- [EXTRACTED TEXT]
I am requesting the town to purchase outdoor furniture for the temporary library. We have a beautiful patio overlooking a pond at town hall. If we place outdoor furniture at the patio it will make a beautiful reading area for library patrons. I have spoken to the acting director of the library. She indicated that the library does not have funds in their budget for this appropriation. I would be pleased to use town funds/not library funds for this since the furniture can be used by non library patrons (employees and residents as well as library patrons.
ON ANOTHER MATTER-- over a month ago TRITON promised to provide us with a written document promising to provide the town with 3 months of free services because of the delays in the library construction. Despite their verbal agreement we still have not received their written letter. I am asking for follow up.
Subscribe to:
Post Comments (Atom)
3 comments:
Dear Mr. Feiner:
It is a reasonable request for the Town to purchase outdoor furniture to be used on the Town Hall patio -- first by the Library as a reading area and eventually for Town staff and residents. The cost of this is minimal and even though I would not have expected the Library to bear the cost, I am surprised at the answer that they have no money in their budget if they were to be billed. I can assure you that I can find the cost of this furniture "squared" in their operating budget.
As for the other matter regarding the construction manager, Triton, this takes on all the trappings of a cruel joke upon the taxpayers.
First the Library Trustees select this firm because of their RFP response (this amount included in their own project cost estimate which was the Referendum $19.9 million) and their promise not to charge for pre-referendum work (this must have been appealing to the Library Trustees who didn't want to use the Library Fund balance should the Referendum fail). As soon as the Referendum passed, the $612,000 became $680,000 in their contract and my intutition says that this is the pre-Referendum charge coming home to roost.
Ok, now we're at $680,000 for work only through November 2007. In other words, the job was anticipated to end late this year.
Even though construction has just begun, the Library Trustees and the Town Council's fall guy, Al Regula, still maintain that the project is not behind schedule or over budget. Even if they have to open without furniture or technology.
So in December 2006, when the Town Council becomes "aware" because Samis is rubbing their face in it continuously, at a work session on the project, Triton "offers" to work January, February and March 2008 at no charge to the Town. Subsequent to this offer and despite my reminders to you and the Town Council and Tim Lewis, the written acknowledgement of this offer never materializes. Even at the Town Board meeting two weeks ago, Ms. Barnes volunteers
"I'm sure the agreement will be coming".
Now there are additional matters at hand which also get ignored in all of the enthusiasm that the project "appears" to be moving ahead. First of all, Triton will earn an additional $21,000 for December 2007. This brings their remuneration now to $701,000. Next, the construction is widely believed to last two years which means that if it should end December 2008. Since Triton has not "offered" to perform the work for April, May, June, July, August, September, October, November, December 2008 (end of two years) for free, these 9 months @ $21,000 per month will cost the Library project an additional $189,000 bringing the total to $890,000 (allowing 3 months free). So what was estimated by Triton itself has become $278,000 higher, an astonishing 45% increase over their own estimate for their own work. Makes one pause. Not the pause that refreshes. And where in the "we're on budget, budget" is the funding for just this item's $278,00 increase?

- [GIVEN INFORMATION]
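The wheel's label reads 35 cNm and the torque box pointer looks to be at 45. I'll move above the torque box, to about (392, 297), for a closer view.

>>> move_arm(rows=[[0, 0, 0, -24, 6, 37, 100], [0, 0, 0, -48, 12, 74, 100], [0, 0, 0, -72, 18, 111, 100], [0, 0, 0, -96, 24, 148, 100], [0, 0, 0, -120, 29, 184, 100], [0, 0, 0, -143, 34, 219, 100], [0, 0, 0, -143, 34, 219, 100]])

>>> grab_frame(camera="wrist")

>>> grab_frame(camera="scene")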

- [EXERCISE BRIEF] How does the extracted text go on? Write the next part.

- [EXERCISE RESPONSE]
Of course construction could end before December 2008 and it could just as likely end after December 2008.
One thing that I remember from reading the original RFPs for Construction Manager was that Triton was not the low bidder. It was just the only one that said it wasn't going to charge for pre-referendum expenses. Then too there were bidders that said "our total may be higher than others but we have included everything that other firms bill separately for as extras...like construction trailers".
And guess who is paying for the project's two construction trailers?
Finally, why is the project behind schedule. Well a good deal of the blame must be shouldered by the Construction Manager Triton because, after all, that is their job, to manage. Think "professional manager" if you will. A familiar ring tone from elsewhere.
And two years later, their management has not yet yielded a solution to the geothermal drilling dilemma. In other words, we have a project going ahead even though the HVAC system is unresolved.
Another delay was encountered when the Architect did not deliver the site plan in October 2005 as promised until March 2006. The site plan was needed, not only for various construction related needs, but also to appear before the Planning and Zoning Boards for requested variances.
Still another delay was caused by the Construction Manager in not inspecting the old Town Hall for suitability as a temporary Library location during construction. When they did so 8 months later and saw the problems before them and the costs involved, the plan was abandoned, setting in motion the long and fruitless search for a usable alternative. Having no back-up location was the fault of the Library Board.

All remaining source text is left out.